STANDARD: Sie haben von der Anforderung gesprochen: Was bewegt den Leser? Haben Sie das Gefühl, "News" weiß und tut das derzeit?

Bogocz: Wir bewegen den Leser sehr stark auf der innenpolitischen Seite. Wir sind mit Kurt Kuch sehr stark auf der investigativen Achse.

STANDARD: Für den ist sein Arbeitsplatz möglicherweise sogar ein Handicap, hört man in der Branche: Wäre der bei "profil", hätte seine Arbeit womöglich merklich mehr Aufmerksamkeit.

Bogocz: Selbstkritisch angemerkt: Das hat natürlich auch mit der Präsentation zu tun. Welches Gewicht gebe ich Geschichten? Mit welcher Power bringe ich die nach draußen? Alle Blattmacher müssen wissen: Was ist mein Konzept, mit welcher Geschichte verkaufe ich das Heft, wofür stehe ich, und bediene ich das jede Woche mit meinen Inhalten, stelle ich das auf dem Cover richtig dar? Das ist unsere Zwei-Sekunden-Chance am Kiosk. Wir leben nicht mehr in der angenehmen Situation, wo die Menschen blind unsere Produkte kaufen.

STANDARD: Sind meine Informationen korrekt, dass die "News"-Ausgabe unlängst mit dem Smiley-Cover am 5. Jänner (25 Promis sagen, warum 2012 nicht so schlimm wird) das schlechtestverkaufte Heft aller Zeiten war?

Bogocz: Traditionell ist das Heft, das um den Jahreswechsel erscheint, bei Wochenmagazinen nicht das Rekordheft. Das liegt allein schon an den Feiertagen, wo keiner ein Heft kaufen kann. Aber wenn Sie mich als Herausgeber fragen: Ich habe schon bessere "News"-Cover gesehen.

STANDARD: Nach unseren Informationen kippte das Ergebnis des Magazins "News" von einem deutlich positiven Millionenbetrag in einen noch deutlicher negativen Millionenbetrag.

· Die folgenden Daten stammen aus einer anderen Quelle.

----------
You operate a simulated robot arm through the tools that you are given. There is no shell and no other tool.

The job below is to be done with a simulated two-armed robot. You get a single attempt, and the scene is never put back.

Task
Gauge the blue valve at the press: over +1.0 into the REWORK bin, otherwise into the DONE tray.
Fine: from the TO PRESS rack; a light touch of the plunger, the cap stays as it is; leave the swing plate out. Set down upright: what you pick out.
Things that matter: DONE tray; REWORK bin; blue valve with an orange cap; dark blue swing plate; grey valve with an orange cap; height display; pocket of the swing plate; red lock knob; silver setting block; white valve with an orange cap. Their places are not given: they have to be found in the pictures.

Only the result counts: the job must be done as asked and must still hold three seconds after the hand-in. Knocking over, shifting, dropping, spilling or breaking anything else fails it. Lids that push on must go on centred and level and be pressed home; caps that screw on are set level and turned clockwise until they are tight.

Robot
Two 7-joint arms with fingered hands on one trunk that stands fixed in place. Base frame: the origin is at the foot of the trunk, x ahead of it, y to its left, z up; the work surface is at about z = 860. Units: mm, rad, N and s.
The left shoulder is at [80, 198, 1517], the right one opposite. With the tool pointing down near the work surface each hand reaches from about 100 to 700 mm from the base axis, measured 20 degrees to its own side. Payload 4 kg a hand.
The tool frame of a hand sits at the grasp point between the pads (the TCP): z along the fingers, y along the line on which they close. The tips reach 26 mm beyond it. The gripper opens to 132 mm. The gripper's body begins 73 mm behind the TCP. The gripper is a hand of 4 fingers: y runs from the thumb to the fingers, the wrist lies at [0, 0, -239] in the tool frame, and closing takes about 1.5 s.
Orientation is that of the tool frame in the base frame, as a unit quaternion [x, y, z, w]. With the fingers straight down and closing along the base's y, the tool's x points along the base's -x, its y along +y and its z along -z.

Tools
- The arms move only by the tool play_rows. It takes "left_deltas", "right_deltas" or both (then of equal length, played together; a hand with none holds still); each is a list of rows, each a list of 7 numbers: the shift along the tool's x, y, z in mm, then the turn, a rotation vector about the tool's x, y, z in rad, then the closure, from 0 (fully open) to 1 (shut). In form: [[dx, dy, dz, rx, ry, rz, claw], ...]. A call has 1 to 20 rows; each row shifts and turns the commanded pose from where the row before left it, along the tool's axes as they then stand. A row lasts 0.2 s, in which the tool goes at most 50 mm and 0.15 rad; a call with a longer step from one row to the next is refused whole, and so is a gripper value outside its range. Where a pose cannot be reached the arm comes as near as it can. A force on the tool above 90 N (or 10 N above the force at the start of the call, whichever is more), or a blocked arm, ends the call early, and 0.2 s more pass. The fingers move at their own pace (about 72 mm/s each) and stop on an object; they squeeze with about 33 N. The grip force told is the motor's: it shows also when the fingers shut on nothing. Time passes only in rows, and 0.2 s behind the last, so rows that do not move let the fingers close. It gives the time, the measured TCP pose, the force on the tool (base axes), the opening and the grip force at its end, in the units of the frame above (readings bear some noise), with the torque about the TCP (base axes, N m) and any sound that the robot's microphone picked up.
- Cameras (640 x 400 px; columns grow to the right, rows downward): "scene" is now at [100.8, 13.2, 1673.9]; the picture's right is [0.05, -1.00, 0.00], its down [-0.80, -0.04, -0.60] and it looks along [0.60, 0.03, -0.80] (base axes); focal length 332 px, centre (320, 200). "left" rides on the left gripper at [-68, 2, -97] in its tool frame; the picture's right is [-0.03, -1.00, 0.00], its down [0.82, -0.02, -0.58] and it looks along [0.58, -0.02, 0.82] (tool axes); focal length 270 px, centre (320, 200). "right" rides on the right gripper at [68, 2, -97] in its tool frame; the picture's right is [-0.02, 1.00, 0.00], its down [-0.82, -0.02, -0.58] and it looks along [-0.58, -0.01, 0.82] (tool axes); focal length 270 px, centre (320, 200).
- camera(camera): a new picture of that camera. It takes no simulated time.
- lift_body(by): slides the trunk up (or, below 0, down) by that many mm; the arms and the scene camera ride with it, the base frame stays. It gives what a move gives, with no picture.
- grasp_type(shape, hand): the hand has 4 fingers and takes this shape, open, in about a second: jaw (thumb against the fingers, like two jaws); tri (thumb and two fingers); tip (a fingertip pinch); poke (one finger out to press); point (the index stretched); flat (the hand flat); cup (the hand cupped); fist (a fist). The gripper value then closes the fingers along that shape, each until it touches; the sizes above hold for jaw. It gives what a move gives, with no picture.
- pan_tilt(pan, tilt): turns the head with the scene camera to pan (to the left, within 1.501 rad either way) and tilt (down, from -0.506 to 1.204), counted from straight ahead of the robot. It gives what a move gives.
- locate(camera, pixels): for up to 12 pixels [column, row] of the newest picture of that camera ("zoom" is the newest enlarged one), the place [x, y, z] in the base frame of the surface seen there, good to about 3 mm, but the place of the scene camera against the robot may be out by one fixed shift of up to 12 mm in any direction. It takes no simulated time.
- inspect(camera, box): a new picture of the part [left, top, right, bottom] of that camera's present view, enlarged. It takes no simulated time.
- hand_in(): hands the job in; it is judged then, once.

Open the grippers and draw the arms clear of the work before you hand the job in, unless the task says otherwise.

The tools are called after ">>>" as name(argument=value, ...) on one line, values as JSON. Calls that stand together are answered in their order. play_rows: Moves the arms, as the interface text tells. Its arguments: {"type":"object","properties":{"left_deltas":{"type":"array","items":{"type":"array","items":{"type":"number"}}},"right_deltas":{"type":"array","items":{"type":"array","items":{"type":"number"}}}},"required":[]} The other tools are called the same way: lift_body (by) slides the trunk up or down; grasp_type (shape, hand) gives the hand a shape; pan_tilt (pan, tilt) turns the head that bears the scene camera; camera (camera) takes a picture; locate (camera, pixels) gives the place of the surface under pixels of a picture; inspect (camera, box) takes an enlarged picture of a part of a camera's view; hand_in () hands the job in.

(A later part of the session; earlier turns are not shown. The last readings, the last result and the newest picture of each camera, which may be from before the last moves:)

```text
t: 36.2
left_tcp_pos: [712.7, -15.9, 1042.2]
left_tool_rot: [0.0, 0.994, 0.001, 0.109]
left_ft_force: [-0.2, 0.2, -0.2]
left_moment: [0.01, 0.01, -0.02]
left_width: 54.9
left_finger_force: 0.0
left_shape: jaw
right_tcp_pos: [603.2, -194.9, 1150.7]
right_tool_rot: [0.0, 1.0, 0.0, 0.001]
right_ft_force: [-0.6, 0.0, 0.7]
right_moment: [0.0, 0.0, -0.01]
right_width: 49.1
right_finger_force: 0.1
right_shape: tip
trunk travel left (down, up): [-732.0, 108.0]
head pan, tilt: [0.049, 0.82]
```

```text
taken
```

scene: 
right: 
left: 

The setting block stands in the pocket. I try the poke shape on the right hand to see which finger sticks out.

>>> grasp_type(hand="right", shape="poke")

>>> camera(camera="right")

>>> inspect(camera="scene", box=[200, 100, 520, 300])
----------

Bogocz: Ich weiß nicht, woher Ihre Informationen stammen. Ich kann nur für das Haus sprechen. Sie kennen unsere Haltung dazu: Wir veröffentlichen oder kommentieren einzelne Zahlen nicht.

STANDARD: Auch die Entwicklung von positiv auf negativ kommentieren Sie nicht?

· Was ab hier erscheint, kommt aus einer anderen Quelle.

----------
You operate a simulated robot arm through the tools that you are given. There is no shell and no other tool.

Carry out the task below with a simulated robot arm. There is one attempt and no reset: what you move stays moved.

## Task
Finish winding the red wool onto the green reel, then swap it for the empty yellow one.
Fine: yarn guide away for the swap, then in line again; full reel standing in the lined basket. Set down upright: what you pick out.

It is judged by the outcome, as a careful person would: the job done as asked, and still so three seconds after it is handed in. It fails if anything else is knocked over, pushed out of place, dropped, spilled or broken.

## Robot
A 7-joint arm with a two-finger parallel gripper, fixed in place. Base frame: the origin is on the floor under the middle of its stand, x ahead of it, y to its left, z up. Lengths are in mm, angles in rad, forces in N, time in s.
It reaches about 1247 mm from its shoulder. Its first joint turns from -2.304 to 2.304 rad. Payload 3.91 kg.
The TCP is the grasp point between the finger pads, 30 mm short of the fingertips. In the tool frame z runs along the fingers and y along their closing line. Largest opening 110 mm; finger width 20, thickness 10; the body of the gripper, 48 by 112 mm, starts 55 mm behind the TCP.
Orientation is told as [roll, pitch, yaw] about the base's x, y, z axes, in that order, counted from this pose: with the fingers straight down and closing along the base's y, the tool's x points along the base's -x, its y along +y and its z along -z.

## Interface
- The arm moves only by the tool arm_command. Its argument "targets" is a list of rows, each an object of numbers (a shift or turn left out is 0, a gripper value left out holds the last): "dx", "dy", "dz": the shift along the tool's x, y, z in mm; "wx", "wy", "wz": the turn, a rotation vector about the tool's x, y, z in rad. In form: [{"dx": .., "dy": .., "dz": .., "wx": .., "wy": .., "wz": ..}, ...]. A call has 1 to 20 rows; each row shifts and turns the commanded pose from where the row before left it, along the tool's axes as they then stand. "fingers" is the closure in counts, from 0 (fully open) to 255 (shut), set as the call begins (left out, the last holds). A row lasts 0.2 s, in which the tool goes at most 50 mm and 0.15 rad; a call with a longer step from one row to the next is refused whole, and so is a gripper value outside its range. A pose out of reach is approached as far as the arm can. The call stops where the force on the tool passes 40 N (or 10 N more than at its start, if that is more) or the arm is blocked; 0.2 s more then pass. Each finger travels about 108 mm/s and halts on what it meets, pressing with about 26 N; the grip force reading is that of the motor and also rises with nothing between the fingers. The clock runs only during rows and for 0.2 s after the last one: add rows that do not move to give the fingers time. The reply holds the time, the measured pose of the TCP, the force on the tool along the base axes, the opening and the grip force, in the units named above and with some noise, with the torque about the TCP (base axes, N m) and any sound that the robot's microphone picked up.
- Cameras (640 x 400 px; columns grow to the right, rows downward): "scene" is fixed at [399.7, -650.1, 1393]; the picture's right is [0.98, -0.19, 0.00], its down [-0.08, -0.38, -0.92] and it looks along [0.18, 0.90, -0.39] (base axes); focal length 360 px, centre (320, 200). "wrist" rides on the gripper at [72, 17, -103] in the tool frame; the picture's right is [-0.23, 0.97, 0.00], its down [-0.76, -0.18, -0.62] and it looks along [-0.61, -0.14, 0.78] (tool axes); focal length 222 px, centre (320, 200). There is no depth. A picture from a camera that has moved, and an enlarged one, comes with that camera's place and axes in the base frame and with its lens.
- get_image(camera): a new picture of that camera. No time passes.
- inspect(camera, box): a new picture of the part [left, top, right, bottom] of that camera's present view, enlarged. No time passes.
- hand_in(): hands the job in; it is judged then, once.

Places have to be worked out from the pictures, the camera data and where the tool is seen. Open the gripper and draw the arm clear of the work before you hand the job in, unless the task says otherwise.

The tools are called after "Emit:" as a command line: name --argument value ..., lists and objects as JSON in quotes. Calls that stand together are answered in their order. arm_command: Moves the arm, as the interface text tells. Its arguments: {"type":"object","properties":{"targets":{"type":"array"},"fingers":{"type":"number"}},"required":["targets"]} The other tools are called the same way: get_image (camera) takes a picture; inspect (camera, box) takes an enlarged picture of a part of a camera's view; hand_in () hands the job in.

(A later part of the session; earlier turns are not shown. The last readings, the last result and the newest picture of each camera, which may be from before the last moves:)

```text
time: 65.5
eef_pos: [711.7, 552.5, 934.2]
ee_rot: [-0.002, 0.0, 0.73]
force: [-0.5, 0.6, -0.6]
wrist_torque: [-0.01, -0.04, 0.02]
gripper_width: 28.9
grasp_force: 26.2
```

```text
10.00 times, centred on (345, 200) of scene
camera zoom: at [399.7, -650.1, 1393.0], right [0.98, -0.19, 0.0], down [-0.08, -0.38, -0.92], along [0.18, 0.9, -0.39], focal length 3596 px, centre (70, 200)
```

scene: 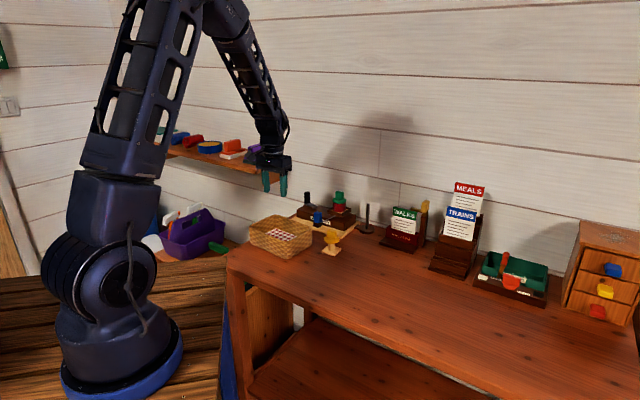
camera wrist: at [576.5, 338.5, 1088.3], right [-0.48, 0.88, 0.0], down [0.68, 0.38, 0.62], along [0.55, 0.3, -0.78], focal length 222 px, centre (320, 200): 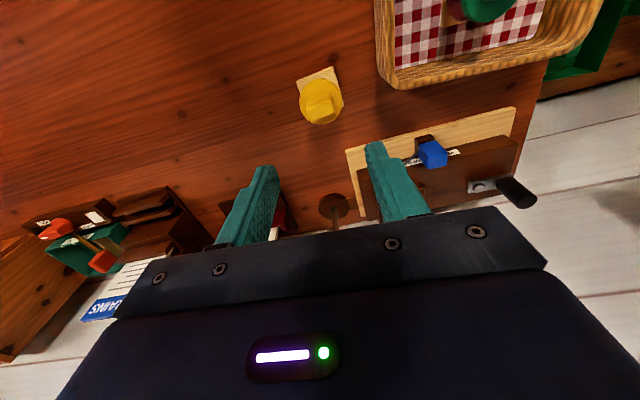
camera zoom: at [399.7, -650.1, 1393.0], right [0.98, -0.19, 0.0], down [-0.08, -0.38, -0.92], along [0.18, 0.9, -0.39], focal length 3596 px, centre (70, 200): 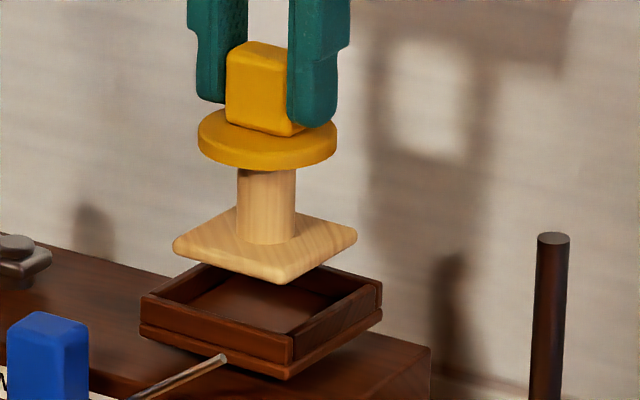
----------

Bogocz: Ich würde es anders formulieren: Wir versuchen, an der positiven Entwicklung zu arbeiten.

STANDARD: Ich meinte die wirtschaftliche Entwicklung.

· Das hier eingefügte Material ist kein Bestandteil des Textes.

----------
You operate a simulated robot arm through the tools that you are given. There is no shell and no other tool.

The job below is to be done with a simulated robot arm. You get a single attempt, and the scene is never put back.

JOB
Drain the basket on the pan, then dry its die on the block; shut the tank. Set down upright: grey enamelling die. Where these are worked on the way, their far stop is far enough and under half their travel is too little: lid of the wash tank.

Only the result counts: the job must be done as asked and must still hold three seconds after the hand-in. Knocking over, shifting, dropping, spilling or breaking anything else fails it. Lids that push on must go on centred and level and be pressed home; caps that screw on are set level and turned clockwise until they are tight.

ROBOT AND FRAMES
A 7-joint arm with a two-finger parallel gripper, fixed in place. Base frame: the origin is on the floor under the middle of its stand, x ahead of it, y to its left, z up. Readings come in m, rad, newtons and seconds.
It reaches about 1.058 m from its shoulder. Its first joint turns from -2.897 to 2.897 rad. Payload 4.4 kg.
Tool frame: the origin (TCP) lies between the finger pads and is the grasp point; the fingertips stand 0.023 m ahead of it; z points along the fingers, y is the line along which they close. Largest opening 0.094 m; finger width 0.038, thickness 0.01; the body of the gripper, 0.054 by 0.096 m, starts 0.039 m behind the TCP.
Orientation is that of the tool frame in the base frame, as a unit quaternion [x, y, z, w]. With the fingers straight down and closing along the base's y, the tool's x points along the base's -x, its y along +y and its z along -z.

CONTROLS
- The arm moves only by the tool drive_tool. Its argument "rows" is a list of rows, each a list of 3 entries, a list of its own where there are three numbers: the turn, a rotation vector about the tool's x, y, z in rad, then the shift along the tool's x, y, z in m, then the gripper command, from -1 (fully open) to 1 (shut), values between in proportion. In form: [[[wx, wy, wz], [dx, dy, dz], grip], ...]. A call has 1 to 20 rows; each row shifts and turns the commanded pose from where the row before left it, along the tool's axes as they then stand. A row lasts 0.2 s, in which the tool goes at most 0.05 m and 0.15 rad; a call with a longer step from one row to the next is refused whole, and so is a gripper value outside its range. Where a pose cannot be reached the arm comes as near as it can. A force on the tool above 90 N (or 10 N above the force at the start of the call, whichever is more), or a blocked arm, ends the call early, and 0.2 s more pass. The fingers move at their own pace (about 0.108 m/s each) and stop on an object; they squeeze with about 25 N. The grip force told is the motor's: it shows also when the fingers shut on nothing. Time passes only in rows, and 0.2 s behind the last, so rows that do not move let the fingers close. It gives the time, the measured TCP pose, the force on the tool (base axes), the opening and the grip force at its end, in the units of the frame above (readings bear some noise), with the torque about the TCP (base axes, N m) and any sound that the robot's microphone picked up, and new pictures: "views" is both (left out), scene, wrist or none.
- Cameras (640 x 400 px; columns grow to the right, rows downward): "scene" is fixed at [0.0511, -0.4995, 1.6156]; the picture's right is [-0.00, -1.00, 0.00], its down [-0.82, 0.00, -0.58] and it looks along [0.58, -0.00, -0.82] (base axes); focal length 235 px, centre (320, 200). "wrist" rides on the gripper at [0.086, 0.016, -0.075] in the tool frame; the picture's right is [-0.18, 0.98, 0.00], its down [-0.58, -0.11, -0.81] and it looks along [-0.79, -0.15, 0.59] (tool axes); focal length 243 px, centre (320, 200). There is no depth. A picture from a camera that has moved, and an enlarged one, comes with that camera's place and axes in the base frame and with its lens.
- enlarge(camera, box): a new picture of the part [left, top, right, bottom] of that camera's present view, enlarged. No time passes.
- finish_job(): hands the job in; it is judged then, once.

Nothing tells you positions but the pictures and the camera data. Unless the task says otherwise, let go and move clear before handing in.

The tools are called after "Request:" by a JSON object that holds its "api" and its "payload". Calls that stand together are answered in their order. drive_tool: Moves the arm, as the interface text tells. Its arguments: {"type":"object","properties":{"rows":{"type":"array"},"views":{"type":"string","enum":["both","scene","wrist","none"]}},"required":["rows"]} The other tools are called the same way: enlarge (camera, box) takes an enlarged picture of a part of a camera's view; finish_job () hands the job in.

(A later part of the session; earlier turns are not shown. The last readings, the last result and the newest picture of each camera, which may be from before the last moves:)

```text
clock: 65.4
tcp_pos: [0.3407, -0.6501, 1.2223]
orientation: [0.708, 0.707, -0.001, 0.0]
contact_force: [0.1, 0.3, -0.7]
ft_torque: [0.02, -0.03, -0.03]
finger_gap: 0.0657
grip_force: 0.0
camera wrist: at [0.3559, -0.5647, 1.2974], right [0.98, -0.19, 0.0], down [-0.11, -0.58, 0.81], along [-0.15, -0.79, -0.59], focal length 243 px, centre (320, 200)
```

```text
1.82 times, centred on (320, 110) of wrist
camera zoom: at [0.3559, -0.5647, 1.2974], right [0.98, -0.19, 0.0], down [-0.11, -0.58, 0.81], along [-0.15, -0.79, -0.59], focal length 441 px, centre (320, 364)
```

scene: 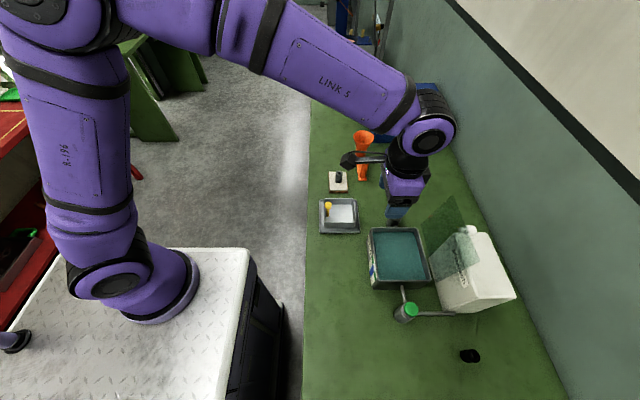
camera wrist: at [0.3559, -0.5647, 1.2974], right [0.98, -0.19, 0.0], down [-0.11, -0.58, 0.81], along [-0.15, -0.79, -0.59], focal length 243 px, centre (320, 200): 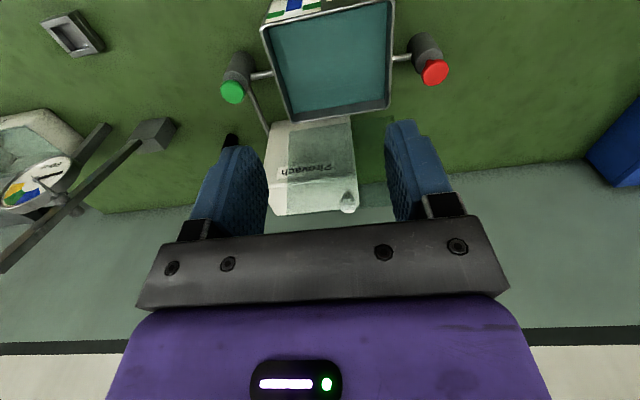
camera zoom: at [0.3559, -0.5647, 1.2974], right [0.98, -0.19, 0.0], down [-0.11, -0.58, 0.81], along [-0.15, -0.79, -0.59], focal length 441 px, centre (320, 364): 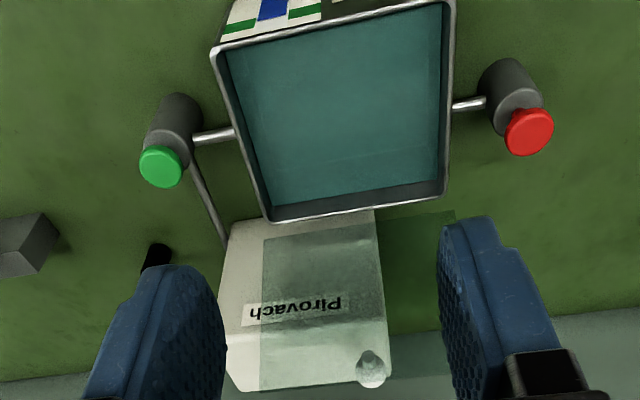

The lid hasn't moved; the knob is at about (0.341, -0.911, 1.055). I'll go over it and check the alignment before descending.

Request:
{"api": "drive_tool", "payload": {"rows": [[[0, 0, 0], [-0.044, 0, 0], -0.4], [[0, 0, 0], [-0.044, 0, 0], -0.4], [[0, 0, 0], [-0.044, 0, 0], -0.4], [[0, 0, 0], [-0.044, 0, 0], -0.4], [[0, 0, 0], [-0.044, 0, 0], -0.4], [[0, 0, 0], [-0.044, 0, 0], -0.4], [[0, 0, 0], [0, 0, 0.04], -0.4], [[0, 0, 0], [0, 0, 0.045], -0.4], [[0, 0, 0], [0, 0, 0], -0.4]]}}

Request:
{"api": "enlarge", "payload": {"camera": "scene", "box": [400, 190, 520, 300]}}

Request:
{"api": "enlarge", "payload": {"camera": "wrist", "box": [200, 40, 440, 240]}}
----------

Bogocz: Ich werde Ihnen da nicht in die Falle gehen.

STANDARD: Mit der redaktionellen Führung von "News" sind Sie zufrieden?

Bogocz: Wenn das nicht so wäre, können Sie davon ausgehen, dass man das korrigieren würde.

STANDARD: Vielleicht macht man das nicht in den ersten Wochen. Ich lese aber heraus: Sie sind zufrieden.

Bogocz: Ich bin zufrieden mit der Art und Weise, wie wir da im Moment aufgestellt sind.

STANDARD: Sie waren einmal Ressortleiter für Aktuelles bei der "Bunten". Was bringen Sie aus der eigenen Erfahrung mit an Tipps für "News"?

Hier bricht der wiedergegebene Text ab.